In diesem Umfeld lobte der Bundeskanzler gestern Deutschland als sehr attraktiven Investitionsstandort. Forderungen nach einem Investitionsprogramm oder Steuererleichterungen kamen sowohl aus der Opposition als auch aus der Ampel. Scholz lehnt einen „dauerhaften“ subventionierten Industriestrompreis weiter ab.
Tagesausblick
Als spannend sind die heutigen Veröffentlichungen von neuen Konjunkturindikatoren keineswegs zu bezeichnen. So liegen die deutschen Preiszahlen für den Berichtsmonat Juli ja bereits als vorläufige Werte vor – heute folgen nur noch die finalen. Und selbst die US-Handelsbilanzdaten – sonst ein brauchbarer erster Hinweisgeber für die Einschätzung des Außenbeitrags beim BIP-Wachstum der USA – wurden bereits mit der letzten Bekanntgabe zu BIP Ende Juli auf den Tisch gelegt. Insofern kann heute nur bereits der Blick auf die am Donnerstag anstehenden, dann allerdings höchst marktrelevanten US-Konsumentenpreise für den Berichtsmonat Juli gerichtet sein.
Renten- und Aktienmärkte
Renditen europ. Staatsanleihen zogen an (10Y Bunds +4BP 2,60%). Der DAX startete abwartend behauptet in die Woche.
Unternehmen
Biontech verzeichnet in Q2 einen Nettoverlust von rd. EUR 190 Mio. Der Umsatz fällt auf EUR 167,7 Mio. Nach dem Ende der Covid-Pandemie ist die Nachfrage nach Corona-Impfstoff eingebrochen. Das Haltbarkeitsdatum von noch bestehenden Lagerbeständen des Impfstoffs Comirnaty ist entweder abgelaufen oder steht kurz davor. Trotzdem investieren die Mainzer weiterhin stark in Forschungs- und Entwicklungsausgaben (R&D).
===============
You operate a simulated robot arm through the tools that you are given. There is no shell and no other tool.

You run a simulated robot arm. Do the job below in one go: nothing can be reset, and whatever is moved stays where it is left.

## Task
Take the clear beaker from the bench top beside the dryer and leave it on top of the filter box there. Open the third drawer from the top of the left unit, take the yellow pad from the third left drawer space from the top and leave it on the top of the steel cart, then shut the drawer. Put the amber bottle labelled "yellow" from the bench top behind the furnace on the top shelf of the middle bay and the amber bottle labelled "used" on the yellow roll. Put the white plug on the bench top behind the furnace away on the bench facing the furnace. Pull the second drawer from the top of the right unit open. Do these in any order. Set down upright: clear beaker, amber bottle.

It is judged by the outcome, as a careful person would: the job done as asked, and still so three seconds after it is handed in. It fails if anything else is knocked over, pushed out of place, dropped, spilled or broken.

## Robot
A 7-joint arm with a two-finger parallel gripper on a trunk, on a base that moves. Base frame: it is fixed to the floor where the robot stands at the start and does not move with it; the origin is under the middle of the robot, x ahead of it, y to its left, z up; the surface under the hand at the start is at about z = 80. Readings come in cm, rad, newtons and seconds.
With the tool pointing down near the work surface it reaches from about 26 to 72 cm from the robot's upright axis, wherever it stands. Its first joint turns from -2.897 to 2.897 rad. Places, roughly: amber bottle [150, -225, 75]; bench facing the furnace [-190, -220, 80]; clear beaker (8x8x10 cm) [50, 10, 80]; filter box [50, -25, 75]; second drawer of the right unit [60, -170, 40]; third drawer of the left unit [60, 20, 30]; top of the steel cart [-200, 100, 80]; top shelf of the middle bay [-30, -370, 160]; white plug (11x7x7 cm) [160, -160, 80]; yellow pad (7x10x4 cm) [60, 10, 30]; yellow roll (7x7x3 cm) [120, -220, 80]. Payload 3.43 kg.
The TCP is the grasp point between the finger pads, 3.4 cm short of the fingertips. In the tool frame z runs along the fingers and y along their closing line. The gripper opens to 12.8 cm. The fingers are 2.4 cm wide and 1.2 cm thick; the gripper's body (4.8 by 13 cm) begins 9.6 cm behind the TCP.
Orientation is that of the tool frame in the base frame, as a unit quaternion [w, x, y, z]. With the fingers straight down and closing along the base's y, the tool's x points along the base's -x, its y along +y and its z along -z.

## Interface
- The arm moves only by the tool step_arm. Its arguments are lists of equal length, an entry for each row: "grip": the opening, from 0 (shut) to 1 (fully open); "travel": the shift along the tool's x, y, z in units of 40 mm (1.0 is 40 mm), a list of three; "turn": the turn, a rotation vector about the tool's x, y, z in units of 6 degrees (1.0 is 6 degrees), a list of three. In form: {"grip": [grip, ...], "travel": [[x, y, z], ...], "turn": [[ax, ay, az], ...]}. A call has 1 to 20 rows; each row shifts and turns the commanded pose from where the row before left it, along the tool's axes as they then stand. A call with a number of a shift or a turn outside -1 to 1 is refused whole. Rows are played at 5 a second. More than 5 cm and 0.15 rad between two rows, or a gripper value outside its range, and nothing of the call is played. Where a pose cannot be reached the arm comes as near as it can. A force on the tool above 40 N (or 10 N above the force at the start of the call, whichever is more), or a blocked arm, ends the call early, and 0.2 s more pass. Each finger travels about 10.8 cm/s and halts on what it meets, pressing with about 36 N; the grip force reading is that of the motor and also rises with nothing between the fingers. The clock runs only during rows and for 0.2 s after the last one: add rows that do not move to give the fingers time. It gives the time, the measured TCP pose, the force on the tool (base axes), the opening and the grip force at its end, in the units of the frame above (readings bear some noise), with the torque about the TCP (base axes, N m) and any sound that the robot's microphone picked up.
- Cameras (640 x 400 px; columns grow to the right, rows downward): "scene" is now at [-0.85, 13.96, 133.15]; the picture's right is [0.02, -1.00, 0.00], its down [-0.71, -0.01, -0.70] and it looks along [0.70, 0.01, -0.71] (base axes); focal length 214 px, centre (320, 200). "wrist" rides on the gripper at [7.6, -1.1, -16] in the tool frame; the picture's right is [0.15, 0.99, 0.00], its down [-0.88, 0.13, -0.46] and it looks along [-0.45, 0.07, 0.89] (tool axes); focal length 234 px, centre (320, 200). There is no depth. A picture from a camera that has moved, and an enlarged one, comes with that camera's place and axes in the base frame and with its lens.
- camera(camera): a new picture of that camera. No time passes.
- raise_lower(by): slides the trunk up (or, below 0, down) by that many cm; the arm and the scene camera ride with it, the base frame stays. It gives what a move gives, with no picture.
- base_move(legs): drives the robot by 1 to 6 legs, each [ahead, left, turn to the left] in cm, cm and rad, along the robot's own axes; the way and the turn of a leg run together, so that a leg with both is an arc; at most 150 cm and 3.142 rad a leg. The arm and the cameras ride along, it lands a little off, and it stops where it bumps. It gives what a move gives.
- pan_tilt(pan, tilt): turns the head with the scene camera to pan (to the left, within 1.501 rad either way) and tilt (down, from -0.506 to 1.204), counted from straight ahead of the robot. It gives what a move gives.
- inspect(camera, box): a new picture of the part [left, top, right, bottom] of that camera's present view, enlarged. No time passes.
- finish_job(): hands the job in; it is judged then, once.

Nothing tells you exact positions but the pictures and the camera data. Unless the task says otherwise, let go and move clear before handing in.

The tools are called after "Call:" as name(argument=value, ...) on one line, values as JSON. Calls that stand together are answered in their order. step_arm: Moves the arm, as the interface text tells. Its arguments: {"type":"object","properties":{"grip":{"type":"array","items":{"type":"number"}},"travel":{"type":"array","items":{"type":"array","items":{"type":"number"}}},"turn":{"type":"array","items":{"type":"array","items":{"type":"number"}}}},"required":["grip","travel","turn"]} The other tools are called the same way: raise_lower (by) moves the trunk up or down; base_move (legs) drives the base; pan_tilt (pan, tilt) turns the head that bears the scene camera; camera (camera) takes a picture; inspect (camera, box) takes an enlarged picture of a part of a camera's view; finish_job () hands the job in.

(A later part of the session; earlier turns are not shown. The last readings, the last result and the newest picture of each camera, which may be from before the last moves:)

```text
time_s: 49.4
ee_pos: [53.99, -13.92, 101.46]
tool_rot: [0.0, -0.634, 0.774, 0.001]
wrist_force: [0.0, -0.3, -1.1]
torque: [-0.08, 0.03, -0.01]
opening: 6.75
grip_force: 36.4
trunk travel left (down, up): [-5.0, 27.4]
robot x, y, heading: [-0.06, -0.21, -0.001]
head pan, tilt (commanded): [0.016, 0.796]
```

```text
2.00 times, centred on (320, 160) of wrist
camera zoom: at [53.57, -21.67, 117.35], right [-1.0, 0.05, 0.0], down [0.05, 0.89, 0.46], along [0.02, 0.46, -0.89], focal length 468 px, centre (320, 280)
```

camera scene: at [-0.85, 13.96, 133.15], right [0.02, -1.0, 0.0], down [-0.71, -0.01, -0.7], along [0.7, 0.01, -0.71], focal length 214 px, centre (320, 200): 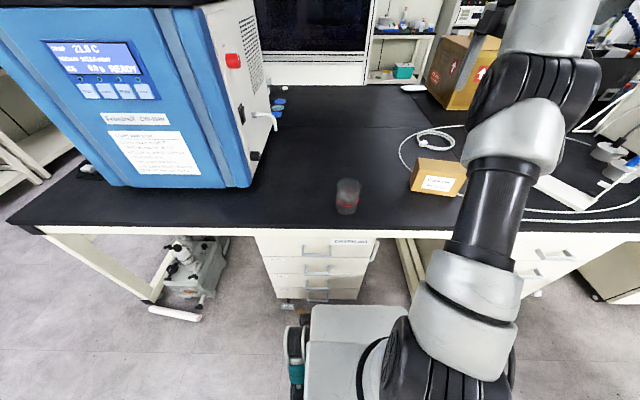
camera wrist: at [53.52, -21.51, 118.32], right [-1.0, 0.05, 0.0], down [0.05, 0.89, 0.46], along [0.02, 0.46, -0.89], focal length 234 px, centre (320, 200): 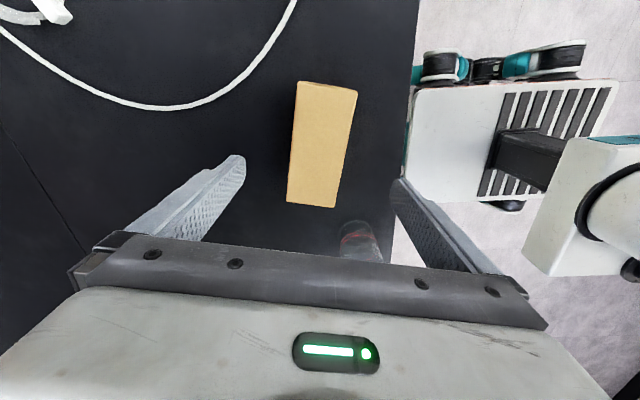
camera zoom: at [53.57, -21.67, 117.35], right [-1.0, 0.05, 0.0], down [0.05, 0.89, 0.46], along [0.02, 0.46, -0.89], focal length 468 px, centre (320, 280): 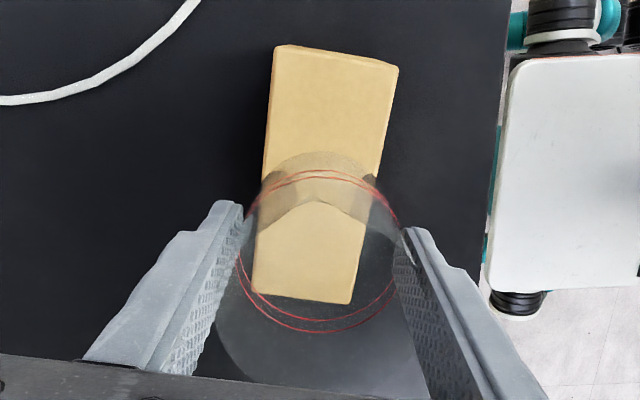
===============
R&D Investitionen belaufen sich in Q2 auf EUR 373 Mio. (minus 6,5% ggü. Vorjahr). Die Entwicklung zahlreicher Medikamente sowie die Krebsforschung stehen weiter im Vordergrund. Für das Gesamtjahr werden aber anstatt EUR 2,4 bis 2,6 Mrd. nur noch Forschungsausgaben i. H. v. EUR 2,0 bis 2,2 Mrd. avisiert.
Nachdem Siemens Energy massive Technik- und Kostenprobleme bei der span. Windkrafttochter Gamesa im laufenden GJ mit rd. EUR 4,5 Mrd. in die roten Zahlen getrieben haben, wird die Strategie im Wind-Geschäft auf den Prüfstand gestellt. Konzernangaben zufolge werden allein Kosten über rd. EUR 1,6 Mrd. für Schäden an Rotorblättern und Lagern bei den Onshore-Plattformen 4.X und 5.X anfallen. Weitere EUR 0,6 Mrd. entstehen für aus dem Ruder gelaufende Material- und Beschaffungskosten bei Offshore-Windrädern (Siemens Gamesa ist mit Kunden Festpreisvereinbarungen eingegangen). Trotz des gut laufenden Geschäfts mit konventioneller Energietechnik und Stromnetzen ist eine Rückkehr in die schwarzen Zahlen für Siemens Energy bisher nicht absehbar. Seit dem Börsengang hat der Konzern noch kein Geschäftsjahr mit Gewinn abgeschlossen.
Devisen und Rohstoffe
Der Euro gab im Tagesverlauf ggü. dem USD nach den schwachen dt. Industriedaten nach, schloß aber fast unverändert.
Auf der letzten Joint Ministerial Monitoring Committee-Sitzung (JMMC) stellte die OPEC+ -Gruppe ihre Zufriedenheit über die Einhaltung der Fördermengen durch die Mitgliedsländer fest. Ein entstandenes Leck an der Druschba-Pipeline in Polen löste keinen Brent-Preisanstieg aus. Ölpreise notierten schwächer.